## Job
Each line below is to be written out in full, exactly as shown. Use JSON: a list with one string for each line that is not empty.

## Stored records
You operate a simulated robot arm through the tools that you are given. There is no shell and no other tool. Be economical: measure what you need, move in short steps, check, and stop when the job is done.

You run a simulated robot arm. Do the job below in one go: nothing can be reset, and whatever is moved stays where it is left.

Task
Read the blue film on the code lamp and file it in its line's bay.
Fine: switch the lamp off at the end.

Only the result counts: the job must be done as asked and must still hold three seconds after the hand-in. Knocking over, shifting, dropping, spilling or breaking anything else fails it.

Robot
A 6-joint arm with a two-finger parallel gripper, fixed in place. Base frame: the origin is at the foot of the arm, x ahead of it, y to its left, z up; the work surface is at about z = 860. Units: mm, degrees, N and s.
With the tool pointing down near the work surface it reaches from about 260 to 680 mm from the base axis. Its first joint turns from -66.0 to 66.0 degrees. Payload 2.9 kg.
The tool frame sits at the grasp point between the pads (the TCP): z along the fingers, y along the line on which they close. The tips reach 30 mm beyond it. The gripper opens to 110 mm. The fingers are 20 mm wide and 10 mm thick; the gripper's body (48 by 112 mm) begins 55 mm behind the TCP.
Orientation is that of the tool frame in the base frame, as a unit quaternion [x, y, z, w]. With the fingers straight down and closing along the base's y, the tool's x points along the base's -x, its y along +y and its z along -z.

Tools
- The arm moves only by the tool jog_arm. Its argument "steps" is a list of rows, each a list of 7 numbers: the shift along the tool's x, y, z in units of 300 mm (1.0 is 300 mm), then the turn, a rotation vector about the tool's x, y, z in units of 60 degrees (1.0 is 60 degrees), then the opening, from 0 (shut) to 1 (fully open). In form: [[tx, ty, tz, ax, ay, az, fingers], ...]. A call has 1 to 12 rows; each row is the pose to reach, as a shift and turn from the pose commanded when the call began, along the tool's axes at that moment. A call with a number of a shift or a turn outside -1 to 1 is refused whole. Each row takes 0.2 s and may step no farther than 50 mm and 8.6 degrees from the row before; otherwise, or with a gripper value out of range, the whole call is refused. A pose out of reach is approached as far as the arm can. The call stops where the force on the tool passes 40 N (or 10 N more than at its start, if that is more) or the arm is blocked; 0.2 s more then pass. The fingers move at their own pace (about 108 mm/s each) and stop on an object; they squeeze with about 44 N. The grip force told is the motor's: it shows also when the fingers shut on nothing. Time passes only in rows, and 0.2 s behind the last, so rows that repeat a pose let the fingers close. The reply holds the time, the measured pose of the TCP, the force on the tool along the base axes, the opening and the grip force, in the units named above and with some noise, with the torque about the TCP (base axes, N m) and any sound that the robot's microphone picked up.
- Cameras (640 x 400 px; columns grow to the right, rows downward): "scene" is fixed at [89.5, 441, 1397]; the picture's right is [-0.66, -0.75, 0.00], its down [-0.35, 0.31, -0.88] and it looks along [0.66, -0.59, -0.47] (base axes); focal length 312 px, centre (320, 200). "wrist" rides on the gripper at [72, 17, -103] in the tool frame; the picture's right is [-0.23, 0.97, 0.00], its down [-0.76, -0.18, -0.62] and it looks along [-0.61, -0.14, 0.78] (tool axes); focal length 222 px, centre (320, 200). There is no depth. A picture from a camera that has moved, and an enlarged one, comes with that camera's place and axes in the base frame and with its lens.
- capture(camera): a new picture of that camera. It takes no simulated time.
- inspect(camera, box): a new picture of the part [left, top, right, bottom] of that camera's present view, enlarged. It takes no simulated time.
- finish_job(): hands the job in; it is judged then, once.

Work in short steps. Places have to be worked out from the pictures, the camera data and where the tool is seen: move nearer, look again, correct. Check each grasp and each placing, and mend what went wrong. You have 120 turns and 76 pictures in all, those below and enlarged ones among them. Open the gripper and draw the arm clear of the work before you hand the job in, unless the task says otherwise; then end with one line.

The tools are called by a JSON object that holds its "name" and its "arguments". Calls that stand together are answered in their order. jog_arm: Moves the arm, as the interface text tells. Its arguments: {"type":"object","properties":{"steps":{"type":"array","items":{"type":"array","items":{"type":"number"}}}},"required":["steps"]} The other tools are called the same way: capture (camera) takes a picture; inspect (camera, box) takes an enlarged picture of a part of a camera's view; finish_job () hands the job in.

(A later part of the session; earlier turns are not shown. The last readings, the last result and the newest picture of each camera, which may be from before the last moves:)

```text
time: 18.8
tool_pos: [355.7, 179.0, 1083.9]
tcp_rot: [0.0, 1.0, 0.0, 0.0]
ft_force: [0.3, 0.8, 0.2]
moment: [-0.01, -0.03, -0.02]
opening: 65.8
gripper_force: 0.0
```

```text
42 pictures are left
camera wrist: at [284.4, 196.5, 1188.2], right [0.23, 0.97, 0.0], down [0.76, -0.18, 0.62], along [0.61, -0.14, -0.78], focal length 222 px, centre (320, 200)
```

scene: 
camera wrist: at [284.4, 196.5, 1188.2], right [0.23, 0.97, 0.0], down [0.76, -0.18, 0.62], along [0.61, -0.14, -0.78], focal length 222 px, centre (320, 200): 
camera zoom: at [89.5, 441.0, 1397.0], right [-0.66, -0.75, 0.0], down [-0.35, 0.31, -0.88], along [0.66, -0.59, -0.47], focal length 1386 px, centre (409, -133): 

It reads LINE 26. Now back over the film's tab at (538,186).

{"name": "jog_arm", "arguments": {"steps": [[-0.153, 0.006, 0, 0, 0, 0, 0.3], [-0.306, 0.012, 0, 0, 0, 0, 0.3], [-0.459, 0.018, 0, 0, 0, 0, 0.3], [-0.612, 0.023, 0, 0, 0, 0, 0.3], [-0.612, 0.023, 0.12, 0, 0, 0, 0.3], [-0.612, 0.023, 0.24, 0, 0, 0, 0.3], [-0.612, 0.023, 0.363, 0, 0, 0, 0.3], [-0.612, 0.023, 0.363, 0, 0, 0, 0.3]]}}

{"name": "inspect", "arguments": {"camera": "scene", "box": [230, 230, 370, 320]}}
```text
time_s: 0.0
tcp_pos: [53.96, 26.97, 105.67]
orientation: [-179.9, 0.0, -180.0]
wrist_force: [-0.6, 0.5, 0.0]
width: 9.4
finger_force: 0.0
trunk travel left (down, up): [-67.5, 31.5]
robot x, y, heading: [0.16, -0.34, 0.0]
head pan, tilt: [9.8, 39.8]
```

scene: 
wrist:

## Response for this exercise
[
  "You operate a simulated robot arm through the tools that you are given. There is no shell and no other tool. Be economical: measure what you need, move in short steps, check, and stop when the job is done.",
  "You run a simulated robot arm. Do the job below in one go: nothing can be reset, and whatever is moved stays where it is left.",
  "Task",
  "Read the blue film on the code lamp and file it in its line's bay.",
  "Fine: switch the lamp off at the end.",
  "Only the result counts: the job must be done as asked and must still hold three seconds after the hand-in. Knocking over, shifting, dropping, spilling or breaking anything else fails it.",
  "Robot",
  "A 6-joint arm with a two-finger parallel gripper, fixed in place. Base frame: the origin is at the foot of the arm, x ahead of it, y to its left, z up; the work surface is at about z = 860. Units: mm, degrees, N and s.",
  "With the tool pointing down near the work surface it reaches from about 260 to 680 mm from the base axis. Its first joint turns from -66.0 to 66.0 degrees. Payload 2.9 kg.",
  "The tool frame sits at the grasp point between the pads (the TCP): z along the fingers, y along the line on which they close. The tips reach 30 mm beyond it. The gripper opens to 110 mm. The fingers are 20 mm wide and 10 mm thick; the gripper's body (48 by 112 mm) begins 55 mm behind the TCP.",
  "Orientation is that of the tool frame in the base frame, as a unit quaternion [x, y, z, w]. With the fingers straight down and closing along the base's y, the tool's x points along the base's -x, its y along +y and its z along -z.",
  "Tools",
  "- The arm moves only by the tool jog_arm. Its argument \"steps\" is a list of rows, each a list of 7 numbers: the shift along the tool's x, y, z in units of 300 mm (1.0 is 300 mm), then the turn, a rotation vector about the tool's x, y, z in units of 60 degrees (1.0 is 60 degrees), then the opening, from 0 (shut) to 1 (fully open). In form: [[tx, ty, tz, ax, ay, az, fingers], ...]. A call has 1 to 12 rows; each row is the pose to reach, as a shift and turn from the pose commanded when the call began, along the tool's axes at that moment. A call with a number of a shift or a turn outside -1 to 1 is refused whole. Each row takes 0.2 s and may step no farther than 50 mm and 8.6 degrees from the row before; otherwise, or with a gripper value out of range, the whole call is refused. A pose out of reach is approached as far as the arm can. The call stops where the force on the tool passes 40 N (or 10 N more than at its start, if that is more) or the arm is blocked; 0.2 s more then pass. The fingers move at their own pace (about 108 mm/s each) and stop on an object; they squeeze with about 44 N. The grip force told is the motor's: it shows also when the fingers shut on nothing. Time passes only in rows, and 0.2 s behind the last, so rows that repeat a pose let the fingers close. The reply holds the time, the measured pose of the TCP, the force on the tool along the base axes, the opening and the grip force, in the units named above and with some noise, with the torque about the TCP (base axes, N m) and any sound that the robot's microphone picked up.",
  "- Cameras (640 x 400 px; columns grow to the right, rows downward): \"scene\" is fixed at [89.5, 441, 1397]; the picture's right is [-0.66, -0.75, 0.00], its down [-0.35, 0.31, -0.88] and it looks along [0.66, -0.59, -0.47] (base axes); focal length 312 px, centre (320, 200). \"wrist\" rides on the gripper at [72, 17, -103] in the tool frame; the picture's right is [-0.23, 0.97, 0.00], its down [-0.76, -0.18, -0.62] and it looks along [-0.61, -0.14, 0.78] (tool axes); focal length 222 px, centre (320, 200). There is no depth. A picture from a camera that has moved, and an enlarged one, comes with that camera's place and axes in the base frame and with its lens.",
  "- capture(camera): a new picture of that camera. It takes no simulated time.",
  "- inspect(camera, box): a new picture of the part [left, top, right, bottom] of that camera's present view, enlarged. It takes no simulated time.",
  "- finish_job(): hands the job in; it is judged then, once.",
  "Work in short steps. Places have to be worked out from the pictures, the camera data and where the tool is seen: move nearer, look again, correct. Check each grasp and each placing, and mend what went wrong. You have 120 turns and 76 pictures in all, those below and enlarged ones among them. Open the gripper and draw the arm clear of the work before you hand the job in, unless the task says otherwise; then end with one line.",
  "The tools are called by a JSON object that holds its \"name\" and its \"arguments\". Calls that stand together are answered in their order. jog_arm: Moves the arm, as the interface text tells. Its arguments: {\"type\":\"object\",\"properties\":{\"steps\":{\"type\":\"array\",\"items\":{\"type\":\"array\",\"items\":{\"type\":\"number\"}}}},\"required\":[\"steps\"]} The other tools are called the same way: capture (camera) takes a picture; inspect (camera, box) takes an enlarged picture of a part of a camera's view; finish_job () hands the job in.",
  "(A later part of the session; earlier turns are not shown. The last readings, the last result and the newest picture of each camera, which may be from before the last moves:)",
  "```text",
  "time: 18.8",
  "tool_pos: [355.7, 179.0, 1083.9]",
  "tcp_rot: [0.0, 1.0, 0.0, 0.0]",
  "ft_force: [0.3, 0.8, 0.2]",
  "moment: [-0.01, -0.03, -0.02]",
  "opening: 65.8",
  "gripper_force: 0.0",
  "```",
  "```text",
  "42 pictures are left",
  "camera wrist: at [284.4, 196.5, 1188.2], right [0.23, 0.97, 0.0], down [0.76, -0.18, 0.62], along [0.61, -0.14, -0.78], focal length 222 px, centre (320, 200)",
  "```",
  "scene: ",
  "camera wrist: at [284.4, 196.5, 1188.2], right [0.23, 0.97, 0.0], down [0.76, -0.18, 0.62], along [0.61, -0.14, -0.78], focal length 222 px, centre (320, 200): ",
  "camera zoom: at [89.5, 441.0, 1397.0], right [-0.66, -0.75, 0.0], down [-0.35, 0.31, -0.88], along [0.66, -0.59, -0.47], focal length 1386 px, centre (409, -133): ",
  "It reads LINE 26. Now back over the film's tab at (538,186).",
  "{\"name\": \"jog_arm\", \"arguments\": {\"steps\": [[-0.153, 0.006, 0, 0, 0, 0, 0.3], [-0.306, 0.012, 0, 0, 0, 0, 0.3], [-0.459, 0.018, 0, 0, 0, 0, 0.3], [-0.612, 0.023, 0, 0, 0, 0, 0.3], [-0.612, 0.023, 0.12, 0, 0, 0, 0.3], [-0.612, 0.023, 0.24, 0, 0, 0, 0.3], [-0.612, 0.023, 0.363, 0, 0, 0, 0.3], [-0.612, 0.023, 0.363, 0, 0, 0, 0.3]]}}",
  "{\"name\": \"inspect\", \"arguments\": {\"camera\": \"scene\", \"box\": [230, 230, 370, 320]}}",
  "```text",
  "time_s: 0.0",
  "tcp_pos: [53.96, 26.97, 105.67]",
  "orientation: [-179.9, 0.0, -180.0]",
  "wrist_force: [-0.6, 0.5, 0.0]",
  "width: 9.4",
  "finger_force: 0.0",
  "trunk travel left (down, up): [-67.5, 31.5]",
  "robot x, y, heading: [0.16, -0.34, 0.0]",
  "head pan, tilt: [9.8, 39.8]",
  "```",
  "scene: ",
  "wrist:"
]